Half-Cell Potential Calculator

A half-cell potential (also reduction potential) is the voltage of an electrode half-reaction measured relative to the standard hydrogen electrode (SHE = 0.000 V). Standard values (E_standard) are tabulated at 1 M concentration, 1 atm, 25 degC. Non-standard values are calculated using the Nernst equation: E = E_std - (0.05916/n) * log10([Red]/[Ox]) at 25 degC.

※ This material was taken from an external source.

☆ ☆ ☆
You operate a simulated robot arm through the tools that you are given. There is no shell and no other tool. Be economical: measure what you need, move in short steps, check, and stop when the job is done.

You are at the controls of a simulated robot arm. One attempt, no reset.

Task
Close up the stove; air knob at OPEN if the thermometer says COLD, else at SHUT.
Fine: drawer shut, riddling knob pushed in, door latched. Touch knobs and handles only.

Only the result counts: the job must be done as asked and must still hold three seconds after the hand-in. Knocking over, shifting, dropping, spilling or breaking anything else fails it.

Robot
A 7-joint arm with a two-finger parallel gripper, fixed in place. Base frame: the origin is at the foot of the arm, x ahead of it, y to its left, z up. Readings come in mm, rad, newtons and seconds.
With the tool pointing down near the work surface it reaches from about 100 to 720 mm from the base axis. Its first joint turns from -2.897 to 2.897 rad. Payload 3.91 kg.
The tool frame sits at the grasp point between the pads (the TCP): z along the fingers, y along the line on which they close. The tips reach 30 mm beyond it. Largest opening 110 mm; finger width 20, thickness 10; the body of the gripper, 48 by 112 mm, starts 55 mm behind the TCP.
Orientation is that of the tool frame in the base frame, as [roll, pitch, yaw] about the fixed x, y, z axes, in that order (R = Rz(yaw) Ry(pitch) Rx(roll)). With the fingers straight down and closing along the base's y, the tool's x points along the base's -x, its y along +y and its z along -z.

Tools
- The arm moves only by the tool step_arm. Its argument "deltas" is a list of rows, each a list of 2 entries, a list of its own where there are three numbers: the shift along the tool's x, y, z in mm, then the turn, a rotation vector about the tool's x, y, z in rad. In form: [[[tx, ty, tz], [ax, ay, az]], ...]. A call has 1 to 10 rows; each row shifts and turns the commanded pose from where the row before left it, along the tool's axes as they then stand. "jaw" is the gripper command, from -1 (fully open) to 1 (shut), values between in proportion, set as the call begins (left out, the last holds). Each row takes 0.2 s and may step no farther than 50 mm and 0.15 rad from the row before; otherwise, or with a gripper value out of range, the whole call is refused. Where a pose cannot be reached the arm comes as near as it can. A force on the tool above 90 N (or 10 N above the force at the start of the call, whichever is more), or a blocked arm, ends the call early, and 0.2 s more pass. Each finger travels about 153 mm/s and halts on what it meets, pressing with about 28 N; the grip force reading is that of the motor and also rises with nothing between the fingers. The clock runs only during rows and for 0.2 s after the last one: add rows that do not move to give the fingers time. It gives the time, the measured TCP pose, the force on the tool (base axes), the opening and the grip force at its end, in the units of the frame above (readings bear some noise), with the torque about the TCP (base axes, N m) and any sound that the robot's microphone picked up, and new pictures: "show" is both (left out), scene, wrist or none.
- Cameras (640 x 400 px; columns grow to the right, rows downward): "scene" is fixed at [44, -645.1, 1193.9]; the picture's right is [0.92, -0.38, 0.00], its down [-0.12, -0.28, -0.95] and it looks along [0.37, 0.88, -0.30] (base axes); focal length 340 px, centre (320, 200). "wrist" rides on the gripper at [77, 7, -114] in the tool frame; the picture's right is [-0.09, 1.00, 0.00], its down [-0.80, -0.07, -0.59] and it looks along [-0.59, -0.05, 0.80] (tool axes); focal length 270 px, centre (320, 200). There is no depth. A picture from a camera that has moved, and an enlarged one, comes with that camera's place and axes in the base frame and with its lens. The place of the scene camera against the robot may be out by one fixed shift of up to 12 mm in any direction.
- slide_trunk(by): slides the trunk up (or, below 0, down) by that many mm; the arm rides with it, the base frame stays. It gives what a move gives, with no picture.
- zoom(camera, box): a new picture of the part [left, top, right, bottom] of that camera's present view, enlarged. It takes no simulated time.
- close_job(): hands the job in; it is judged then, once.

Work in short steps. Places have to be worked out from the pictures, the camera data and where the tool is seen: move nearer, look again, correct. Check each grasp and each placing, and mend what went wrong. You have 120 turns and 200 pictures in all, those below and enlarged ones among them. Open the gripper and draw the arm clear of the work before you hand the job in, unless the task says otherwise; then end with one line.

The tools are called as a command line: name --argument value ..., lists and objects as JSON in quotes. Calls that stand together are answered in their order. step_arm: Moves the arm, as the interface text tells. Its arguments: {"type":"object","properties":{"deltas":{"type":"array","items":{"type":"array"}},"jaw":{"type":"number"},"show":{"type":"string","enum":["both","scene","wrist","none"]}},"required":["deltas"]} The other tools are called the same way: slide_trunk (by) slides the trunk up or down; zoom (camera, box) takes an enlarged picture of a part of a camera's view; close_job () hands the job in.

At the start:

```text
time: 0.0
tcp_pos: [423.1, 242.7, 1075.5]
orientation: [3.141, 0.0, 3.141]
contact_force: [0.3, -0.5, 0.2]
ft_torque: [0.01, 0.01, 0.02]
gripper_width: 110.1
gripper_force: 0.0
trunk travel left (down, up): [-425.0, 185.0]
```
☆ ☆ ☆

The standard hydrogen electrode (SHE) is the reference: 2H+(aq, 1M) + 2e- to H2(g, 1atm) with E = 0.000 V by definition. All other standard reduction potentials are measured relative to the SHE. In practice, the SHE is difficult to use, so secondary reference electrodes are common: saturated calomel electrode (SCE, +0.241 V vs SHE) and silver-silver chloride electrode (Ag/AgCl, +0.197 V vs SHE).

E(vs SHE) = E(vs SCE) + 0.241 V = E(vs Ag/AgCl) + 0.197 V. To convert the other way: E(vs SCE) = E(vs SHE) - 0.241 V. Always state the reference when reporting potentials. Misidentifying the reference electrode is a common source of error in published electrochemical data.

For reactions involving H+ or OH-, the Nernst equation includes a pH-dependent term. For example, the oxygen reduction reaction in acidic solution (O2 + 4H+ + 4e- to 2H2O): E = 1.229 - 0.05916*pH at 25 degC. The potential changes by -59.16 mV per pH unit per electron (or -59.16/n mV per pH unit for n electrons involving one H+ per electron).

The formal potential (E_formal) is the measured potential at equal concentrations of oxidized and reduced species in a specific medium, accounting for activity coefficients and complexation. It replaces E_standard for practical calculations in real solutions. For example, Fe3+/Fe2+ has E_standard = +0.771 V but E_formal = +0.68 V in 1 M H2SO4 due to activity effects.